- [EXERCISE DETAILS]: Find all lines in the records that include the word "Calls", and copy them out.

---- DATASET RECORDS

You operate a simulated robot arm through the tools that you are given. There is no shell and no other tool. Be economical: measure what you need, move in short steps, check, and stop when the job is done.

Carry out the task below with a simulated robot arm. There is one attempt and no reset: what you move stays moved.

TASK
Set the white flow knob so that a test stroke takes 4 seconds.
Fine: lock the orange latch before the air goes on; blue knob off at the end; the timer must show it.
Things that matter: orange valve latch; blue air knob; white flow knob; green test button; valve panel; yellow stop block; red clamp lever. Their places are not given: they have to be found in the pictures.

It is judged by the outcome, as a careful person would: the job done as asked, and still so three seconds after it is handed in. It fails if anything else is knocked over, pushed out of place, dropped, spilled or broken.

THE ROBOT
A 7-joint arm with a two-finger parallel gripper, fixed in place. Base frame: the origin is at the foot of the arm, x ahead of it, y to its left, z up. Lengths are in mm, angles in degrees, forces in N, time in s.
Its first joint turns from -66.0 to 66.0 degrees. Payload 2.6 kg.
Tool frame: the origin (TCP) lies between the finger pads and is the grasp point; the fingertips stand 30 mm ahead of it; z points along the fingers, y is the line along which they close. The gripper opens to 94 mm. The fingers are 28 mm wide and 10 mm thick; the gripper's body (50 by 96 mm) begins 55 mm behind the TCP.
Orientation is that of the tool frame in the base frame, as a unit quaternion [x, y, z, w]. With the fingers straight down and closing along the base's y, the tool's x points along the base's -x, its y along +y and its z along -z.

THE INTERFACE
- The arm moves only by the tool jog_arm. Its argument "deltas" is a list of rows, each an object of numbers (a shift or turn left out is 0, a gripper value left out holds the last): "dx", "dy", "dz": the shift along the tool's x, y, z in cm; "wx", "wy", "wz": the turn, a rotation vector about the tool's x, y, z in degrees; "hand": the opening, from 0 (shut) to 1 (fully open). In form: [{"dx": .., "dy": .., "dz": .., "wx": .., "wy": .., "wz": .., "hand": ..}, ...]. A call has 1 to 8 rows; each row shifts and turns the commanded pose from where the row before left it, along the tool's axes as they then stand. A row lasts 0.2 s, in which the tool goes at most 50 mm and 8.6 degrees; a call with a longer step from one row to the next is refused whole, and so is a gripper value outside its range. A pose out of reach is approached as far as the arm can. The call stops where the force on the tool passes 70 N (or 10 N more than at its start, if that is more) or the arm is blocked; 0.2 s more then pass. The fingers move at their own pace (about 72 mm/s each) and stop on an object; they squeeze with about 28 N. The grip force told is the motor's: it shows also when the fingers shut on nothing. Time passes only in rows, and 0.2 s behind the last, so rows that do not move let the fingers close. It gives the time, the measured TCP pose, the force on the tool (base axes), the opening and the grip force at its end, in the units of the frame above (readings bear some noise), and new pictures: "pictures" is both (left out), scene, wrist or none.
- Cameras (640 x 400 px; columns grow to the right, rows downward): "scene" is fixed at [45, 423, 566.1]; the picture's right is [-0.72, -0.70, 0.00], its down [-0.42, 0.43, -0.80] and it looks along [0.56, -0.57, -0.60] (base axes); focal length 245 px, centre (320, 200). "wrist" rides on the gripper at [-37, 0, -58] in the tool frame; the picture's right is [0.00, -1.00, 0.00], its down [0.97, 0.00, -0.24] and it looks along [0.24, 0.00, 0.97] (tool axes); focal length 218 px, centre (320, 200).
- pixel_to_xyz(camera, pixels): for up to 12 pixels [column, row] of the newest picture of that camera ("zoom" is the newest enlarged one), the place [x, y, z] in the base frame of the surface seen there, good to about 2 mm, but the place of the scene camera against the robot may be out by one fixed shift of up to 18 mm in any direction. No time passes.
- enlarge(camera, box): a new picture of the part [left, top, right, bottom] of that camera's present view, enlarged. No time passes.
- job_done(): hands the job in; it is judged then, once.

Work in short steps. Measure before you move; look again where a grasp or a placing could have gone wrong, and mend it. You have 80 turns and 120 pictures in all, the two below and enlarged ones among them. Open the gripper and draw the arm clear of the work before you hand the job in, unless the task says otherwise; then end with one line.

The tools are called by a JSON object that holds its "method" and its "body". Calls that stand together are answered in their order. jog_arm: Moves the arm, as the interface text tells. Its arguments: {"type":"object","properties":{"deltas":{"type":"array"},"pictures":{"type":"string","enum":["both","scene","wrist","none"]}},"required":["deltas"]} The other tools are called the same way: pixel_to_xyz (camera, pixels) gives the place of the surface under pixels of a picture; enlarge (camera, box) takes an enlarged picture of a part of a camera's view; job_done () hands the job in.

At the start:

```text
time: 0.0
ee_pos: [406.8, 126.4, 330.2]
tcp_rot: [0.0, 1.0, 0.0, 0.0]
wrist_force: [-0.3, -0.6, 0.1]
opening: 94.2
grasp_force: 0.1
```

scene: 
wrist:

--------
---- DATASET RECORDS

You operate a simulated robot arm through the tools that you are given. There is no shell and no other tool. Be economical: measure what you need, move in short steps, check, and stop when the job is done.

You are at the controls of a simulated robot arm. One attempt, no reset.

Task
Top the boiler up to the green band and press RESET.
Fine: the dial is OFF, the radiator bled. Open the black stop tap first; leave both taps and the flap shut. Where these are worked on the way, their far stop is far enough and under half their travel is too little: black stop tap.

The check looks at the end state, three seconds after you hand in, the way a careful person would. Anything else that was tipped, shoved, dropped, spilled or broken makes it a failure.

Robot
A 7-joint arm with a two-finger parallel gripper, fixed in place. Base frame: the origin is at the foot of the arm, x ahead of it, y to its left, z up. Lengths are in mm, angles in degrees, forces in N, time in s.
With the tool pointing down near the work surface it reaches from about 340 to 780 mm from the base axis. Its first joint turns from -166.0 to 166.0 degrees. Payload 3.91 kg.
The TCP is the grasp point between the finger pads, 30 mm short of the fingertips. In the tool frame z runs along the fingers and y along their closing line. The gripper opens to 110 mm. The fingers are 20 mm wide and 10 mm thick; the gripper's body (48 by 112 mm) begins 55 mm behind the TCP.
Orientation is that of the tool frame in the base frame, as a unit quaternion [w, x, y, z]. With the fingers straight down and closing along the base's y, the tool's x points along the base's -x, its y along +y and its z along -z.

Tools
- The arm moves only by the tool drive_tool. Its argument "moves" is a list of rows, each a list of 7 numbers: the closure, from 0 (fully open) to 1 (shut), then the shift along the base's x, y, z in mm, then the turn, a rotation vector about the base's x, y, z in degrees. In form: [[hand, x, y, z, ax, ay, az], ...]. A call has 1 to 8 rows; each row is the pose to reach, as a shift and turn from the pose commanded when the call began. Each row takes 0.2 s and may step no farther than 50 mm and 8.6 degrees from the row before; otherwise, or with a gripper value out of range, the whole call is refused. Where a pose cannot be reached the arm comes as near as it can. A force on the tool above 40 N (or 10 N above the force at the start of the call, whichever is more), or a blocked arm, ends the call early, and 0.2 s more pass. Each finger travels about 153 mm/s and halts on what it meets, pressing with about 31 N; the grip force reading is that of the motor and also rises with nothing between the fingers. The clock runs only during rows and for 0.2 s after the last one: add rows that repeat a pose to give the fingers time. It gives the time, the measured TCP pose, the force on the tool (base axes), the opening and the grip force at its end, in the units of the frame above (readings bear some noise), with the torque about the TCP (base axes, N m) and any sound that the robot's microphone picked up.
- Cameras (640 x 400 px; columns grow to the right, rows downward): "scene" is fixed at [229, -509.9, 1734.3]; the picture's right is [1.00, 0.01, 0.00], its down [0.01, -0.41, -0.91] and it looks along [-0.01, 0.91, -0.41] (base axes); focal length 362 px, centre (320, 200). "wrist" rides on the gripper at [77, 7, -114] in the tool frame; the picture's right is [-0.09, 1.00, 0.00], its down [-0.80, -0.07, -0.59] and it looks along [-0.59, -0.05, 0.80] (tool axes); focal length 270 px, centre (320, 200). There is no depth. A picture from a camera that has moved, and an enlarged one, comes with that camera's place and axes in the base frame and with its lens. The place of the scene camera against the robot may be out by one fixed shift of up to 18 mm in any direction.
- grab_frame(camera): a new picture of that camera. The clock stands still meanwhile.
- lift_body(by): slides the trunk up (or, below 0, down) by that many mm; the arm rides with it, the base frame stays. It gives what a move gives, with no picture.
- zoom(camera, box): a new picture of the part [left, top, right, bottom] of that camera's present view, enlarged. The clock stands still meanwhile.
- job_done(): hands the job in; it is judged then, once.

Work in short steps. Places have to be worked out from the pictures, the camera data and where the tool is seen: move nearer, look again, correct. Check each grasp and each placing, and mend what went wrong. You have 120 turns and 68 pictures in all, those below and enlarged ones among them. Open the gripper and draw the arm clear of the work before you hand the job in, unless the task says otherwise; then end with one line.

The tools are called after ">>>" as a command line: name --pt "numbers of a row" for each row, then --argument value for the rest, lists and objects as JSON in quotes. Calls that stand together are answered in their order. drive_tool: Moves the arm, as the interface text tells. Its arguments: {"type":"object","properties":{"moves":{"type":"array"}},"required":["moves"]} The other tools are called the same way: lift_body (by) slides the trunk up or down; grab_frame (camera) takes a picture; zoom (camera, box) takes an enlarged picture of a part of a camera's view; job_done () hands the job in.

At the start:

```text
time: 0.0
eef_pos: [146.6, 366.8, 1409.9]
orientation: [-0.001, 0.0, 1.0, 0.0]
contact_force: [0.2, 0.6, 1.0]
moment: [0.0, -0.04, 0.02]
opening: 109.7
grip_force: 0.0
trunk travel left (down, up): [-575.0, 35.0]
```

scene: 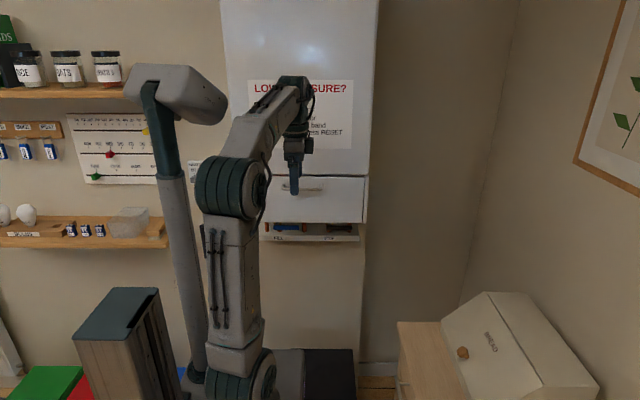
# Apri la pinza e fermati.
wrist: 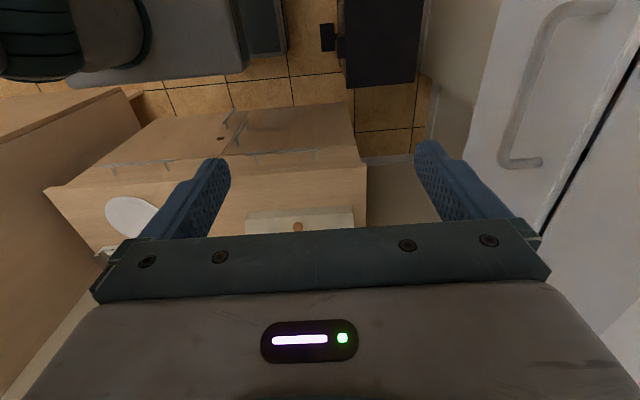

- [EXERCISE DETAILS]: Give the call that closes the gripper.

--------

- [SOLUTION TO THIS PROBLEM]:
The tools are called by a JSON object that holds its "method" and its "body". Calls that stand together are answered in their order. jog_arm: Moves the arm, as the interface text tells. Its arguments: {"type":"object","properties":{"deltas":{"type":"array"},"pictures":{"type":"string","enum":["both","scene","wrist","none"]}},"required":["deltas"]} The other tools are called the same way: pixel_to_xyz (camera, pixels) gives the place of the surface under pixels of a picture; enlarge (camera, box) takes an enlarged picture of a part of a camera's view; job_done () hands the job in.
The tools are called after ">>>" as a command line: name --pt "numbers of a row" for each row, then --argument value for the rest, lists and objects as JSON in quotes. Calls that stand together are answered in their order. drive_tool: Moves the arm, as the interface text tells. Its arguments: {"type":"object","properties":{"moves":{"type":"array"}},"required":["moves"]} The other tools are called the same way: lift_body (by) slides the trunk up or down; grab_frame (camera) takes a picture; zoom (camera, box) takes an enlarged picture of a part of a camera's view; job_done () hands the job in.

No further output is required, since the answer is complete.